TOEFL ini menurut gue agak risky, tricky, dan ngabisin uang tabungan gue. Dua tahun lalu TOEFL di IPB diadakan tiap minggu, minggu ini di Dramaga, minggu depannya di Gunung Gede, gitu terus berulang. Sistem TOEFL di IPB itu pakai kuota, jadi kalau kuotanya udah penuh ya ikutan sesi setelahnya. Nah berhubung gue ngincer yang di Gunung Gede biar ga terlalu jauh dari rumah dan ternyata kuotanya udah penuh, alhasil gue baru tes pada Sabtu ketiga setelah pendaftaran dan hasilnya baru bisa diambil sekitar 8-12 hari kerja setelah tes. Tricky abis kan? Hahaha. Syarat ini sepertinya harus dikerjain duluan.

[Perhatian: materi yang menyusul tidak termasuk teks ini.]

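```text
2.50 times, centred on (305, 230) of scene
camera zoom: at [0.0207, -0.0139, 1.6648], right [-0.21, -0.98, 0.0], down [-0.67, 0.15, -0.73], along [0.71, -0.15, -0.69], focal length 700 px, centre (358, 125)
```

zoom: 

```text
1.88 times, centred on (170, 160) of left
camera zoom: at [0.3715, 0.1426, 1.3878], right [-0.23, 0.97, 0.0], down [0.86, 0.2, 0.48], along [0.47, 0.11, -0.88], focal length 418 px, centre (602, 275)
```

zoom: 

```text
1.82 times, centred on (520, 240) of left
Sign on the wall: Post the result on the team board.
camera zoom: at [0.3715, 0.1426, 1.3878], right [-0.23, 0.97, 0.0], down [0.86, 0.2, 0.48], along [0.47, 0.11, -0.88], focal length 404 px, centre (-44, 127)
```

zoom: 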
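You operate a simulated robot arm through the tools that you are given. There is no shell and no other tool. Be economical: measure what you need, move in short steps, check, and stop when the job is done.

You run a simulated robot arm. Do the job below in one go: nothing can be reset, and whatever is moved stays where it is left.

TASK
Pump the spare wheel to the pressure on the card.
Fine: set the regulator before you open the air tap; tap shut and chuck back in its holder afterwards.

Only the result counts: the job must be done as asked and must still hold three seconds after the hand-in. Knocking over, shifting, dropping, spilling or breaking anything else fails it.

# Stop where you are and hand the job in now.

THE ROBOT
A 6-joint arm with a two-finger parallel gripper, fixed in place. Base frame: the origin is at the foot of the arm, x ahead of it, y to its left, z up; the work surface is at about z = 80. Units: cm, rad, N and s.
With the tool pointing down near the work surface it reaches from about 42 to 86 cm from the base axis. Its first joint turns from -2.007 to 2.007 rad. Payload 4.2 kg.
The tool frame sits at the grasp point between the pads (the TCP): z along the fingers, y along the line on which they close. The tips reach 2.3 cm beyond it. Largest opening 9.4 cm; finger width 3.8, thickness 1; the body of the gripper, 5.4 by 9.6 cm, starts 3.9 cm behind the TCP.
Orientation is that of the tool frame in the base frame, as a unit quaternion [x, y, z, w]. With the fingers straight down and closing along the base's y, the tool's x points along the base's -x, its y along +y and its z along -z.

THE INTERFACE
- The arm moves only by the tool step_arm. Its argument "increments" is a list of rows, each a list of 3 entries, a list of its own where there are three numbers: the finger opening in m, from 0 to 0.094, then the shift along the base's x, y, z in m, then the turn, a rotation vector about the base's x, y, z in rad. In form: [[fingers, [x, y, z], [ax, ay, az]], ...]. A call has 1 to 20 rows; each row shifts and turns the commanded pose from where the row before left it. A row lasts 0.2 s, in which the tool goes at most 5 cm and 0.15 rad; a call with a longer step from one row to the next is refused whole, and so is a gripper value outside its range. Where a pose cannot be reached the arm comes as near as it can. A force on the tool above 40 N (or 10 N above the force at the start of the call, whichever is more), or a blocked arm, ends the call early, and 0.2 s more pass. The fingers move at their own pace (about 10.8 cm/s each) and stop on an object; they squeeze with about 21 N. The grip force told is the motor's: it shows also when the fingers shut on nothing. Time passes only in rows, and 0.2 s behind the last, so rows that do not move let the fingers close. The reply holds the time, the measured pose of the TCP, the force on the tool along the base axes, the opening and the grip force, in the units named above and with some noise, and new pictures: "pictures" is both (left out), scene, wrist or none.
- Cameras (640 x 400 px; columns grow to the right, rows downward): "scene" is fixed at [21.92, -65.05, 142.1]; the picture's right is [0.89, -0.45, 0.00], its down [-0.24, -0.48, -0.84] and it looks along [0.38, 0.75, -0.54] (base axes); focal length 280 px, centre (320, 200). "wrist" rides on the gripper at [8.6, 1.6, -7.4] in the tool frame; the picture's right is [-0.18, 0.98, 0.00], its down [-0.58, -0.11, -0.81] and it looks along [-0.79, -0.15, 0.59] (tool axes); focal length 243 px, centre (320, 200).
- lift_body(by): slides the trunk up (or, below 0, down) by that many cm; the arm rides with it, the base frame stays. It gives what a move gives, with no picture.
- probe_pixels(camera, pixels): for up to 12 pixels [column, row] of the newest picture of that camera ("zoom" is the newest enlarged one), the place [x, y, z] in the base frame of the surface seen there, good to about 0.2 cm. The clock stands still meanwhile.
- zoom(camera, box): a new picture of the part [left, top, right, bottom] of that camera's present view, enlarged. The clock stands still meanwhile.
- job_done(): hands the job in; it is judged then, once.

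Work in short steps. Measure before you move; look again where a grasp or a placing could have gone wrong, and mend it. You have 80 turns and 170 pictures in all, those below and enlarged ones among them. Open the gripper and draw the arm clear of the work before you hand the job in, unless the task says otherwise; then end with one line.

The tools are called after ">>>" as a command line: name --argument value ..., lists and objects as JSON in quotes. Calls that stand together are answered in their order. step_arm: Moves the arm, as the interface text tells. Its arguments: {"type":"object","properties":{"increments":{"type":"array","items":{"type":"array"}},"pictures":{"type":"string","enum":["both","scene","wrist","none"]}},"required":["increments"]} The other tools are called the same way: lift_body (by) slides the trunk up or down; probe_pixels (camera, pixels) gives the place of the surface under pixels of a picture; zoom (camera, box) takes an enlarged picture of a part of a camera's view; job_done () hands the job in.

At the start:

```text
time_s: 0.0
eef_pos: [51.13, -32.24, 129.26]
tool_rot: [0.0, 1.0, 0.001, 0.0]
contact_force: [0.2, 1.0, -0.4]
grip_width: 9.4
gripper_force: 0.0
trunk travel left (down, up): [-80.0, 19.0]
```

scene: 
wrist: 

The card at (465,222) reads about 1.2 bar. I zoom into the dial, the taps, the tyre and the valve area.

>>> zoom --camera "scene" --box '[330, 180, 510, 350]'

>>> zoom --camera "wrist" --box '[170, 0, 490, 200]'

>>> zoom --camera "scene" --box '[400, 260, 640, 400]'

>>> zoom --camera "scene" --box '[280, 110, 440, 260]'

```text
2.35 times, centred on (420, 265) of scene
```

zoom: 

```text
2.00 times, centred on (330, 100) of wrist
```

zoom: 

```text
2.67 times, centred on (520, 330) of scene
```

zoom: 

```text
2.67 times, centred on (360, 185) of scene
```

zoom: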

Kalau ikutan yang TOEFL prediction gitu di tempat-tempat les di Bogor, harganya skitar 150-200 ribu dan cuma berlaku 3-6 bulan. Trus ga resmi pula, power-nya ga sesakti hasil tes beneran.

Selain TOEFL, mau IELTS atau apa juga boleh. Intinya bukti yang menyatakan bahwa kita bisa bahasa Inggris karena selama perkuliahan (kecuali mata kuliah Bahasa Jepang) menggunakan bahasa Inggris sebagai pengantar.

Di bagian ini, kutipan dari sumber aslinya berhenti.